Challenge: Repeat the data verbatim.

Collected data:
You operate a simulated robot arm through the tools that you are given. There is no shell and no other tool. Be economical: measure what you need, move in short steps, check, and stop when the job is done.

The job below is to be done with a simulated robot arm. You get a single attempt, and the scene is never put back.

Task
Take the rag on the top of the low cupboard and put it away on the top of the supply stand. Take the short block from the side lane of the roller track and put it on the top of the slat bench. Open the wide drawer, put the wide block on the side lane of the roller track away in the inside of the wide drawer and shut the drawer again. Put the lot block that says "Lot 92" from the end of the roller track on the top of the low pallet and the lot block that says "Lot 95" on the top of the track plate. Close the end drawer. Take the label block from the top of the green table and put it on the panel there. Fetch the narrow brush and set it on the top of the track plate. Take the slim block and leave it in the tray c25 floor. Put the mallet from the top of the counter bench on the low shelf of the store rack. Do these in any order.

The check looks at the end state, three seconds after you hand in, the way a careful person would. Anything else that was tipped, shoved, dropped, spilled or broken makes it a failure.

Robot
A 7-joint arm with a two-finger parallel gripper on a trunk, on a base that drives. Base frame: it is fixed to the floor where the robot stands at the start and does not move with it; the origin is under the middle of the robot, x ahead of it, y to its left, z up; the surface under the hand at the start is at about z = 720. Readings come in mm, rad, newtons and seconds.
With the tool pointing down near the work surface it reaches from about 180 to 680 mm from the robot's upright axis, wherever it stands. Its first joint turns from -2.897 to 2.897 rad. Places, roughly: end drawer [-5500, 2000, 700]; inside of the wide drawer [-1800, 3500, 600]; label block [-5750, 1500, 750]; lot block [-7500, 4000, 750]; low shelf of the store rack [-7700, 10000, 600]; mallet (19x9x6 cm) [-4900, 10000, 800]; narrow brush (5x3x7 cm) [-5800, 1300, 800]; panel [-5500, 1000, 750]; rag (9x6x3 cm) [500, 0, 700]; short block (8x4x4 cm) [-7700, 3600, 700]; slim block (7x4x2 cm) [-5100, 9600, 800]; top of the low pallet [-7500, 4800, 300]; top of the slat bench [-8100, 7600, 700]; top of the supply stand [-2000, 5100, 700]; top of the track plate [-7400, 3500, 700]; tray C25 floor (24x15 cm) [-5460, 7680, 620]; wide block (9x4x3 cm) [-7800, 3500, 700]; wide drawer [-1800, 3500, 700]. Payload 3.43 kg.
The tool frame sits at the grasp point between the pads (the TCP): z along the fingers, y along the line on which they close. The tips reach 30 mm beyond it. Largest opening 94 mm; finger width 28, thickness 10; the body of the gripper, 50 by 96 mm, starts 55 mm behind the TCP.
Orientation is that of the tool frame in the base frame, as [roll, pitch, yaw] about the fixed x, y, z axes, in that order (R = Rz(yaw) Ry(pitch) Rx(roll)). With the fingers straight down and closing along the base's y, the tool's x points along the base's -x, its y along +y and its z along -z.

Solution to this problem:
You operate a simulated robot arm through the tools that you are given. There is no shell and no other tool. Be economical: measure what you need, move in short steps, check, and stop when the job is done.

The job below is to be done with a simulated robot arm. You get a single attempt, and the scene is never put back.

Task
Take the rag on the top of the low cupboard and put it away on the top of the supply stand. Take the short block from the side lane of the roller track and put it on the top of the slat bench. Open the wide drawer, put the wide block on the side lane of the roller track away in the inside of the wide drawer and shut the drawer again. Put the lot block that says "Lot 92" from the end of the roller track on the top of the low pallet and the lot block that says "Lot 95" on the top of the track plate. Close the end drawer. Take the label block from the top of the green table and put it on the panel there. Fetch the narrow brush and set it on the top of the track plate. Take the slim block and leave it in the tray c25 floor. Put the mallet from the top of the counter bench on the low shelf of the store rack. Do these in any order.

The check looks at the end state, three seconds after you hand in, the way a careful person would. Anything else that was tipped, shoved, dropped, spilled or broken makes it a failure.

Robot
A 7-joint arm with a two-finger parallel gripper on a trunk, on a base that drives. Base frame: it is fixed to the floor where the robot stands at the start and does not move with it; the origin is under the middle of the robot, x ahead of it, y to its left, z up; the surface under the hand at the start is at about z = 720. Readings come in mm, rad, newtons and seconds.
With the tool pointing down near the work surface it reaches from about 180 to 680 mm from the robot's upright axis, wherever it stands. Its first joint turns from -2.897 to 2.897 rad. Places, roughly: end drawer [-5500, 2000, 700]; inside of the wide drawer [-1800, 3500, 600]; label block [-5750, 1500, 750]; lot block [-7500, 4000, 750]; low shelf of the store rack [-7700, 10000, 600]; mallet (19x9x6 cm) [-4900, 10000, 800]; narrow brush (5x3x7 cm) [-5800, 1300, 800]; panel [-5500, 1000, 750]; rag (9x6x3 cm) [500, 0, 700]; short block (8x4x4 cm) [-7700, 3600, 700]; slim block (7x4x2 cm) [-5100, 9600, 800]; top of the low pallet [-7500, 4800, 300]; top of the slat bench [-8100, 7600, 700]; top of the supply stand [-2000, 5100, 700]; top of the track plate [-7400, 3500, 700]; tray C25 floor (24x15 cm) [-5460, 7680, 620]; wide block (9x4x3 cm) [-7800, 3500, 700]; wide drawer [-1800, 3500, 700]. Payload 3.43 kg.
The tool frame sits at the grasp point between the pads (the TCP): z along the fingers, y along the line on which they close. The tips reach 30 mm beyond it. Largest opening 94 mm; finger width 28, thickness 10; the body of the gripper, 50 by 96 mm, starts 55 mm behind the TCP.
Orientation is that of the tool frame in the base frame, as [roll, pitch, yaw] about the fixed x, y, z axes, in that order (R = Rz(yaw) Ry(pitch) Rx(roll)). With the fingers straight down and closing along the base's y, the tool's x points along the base's -x, its y along +y and its z along -z.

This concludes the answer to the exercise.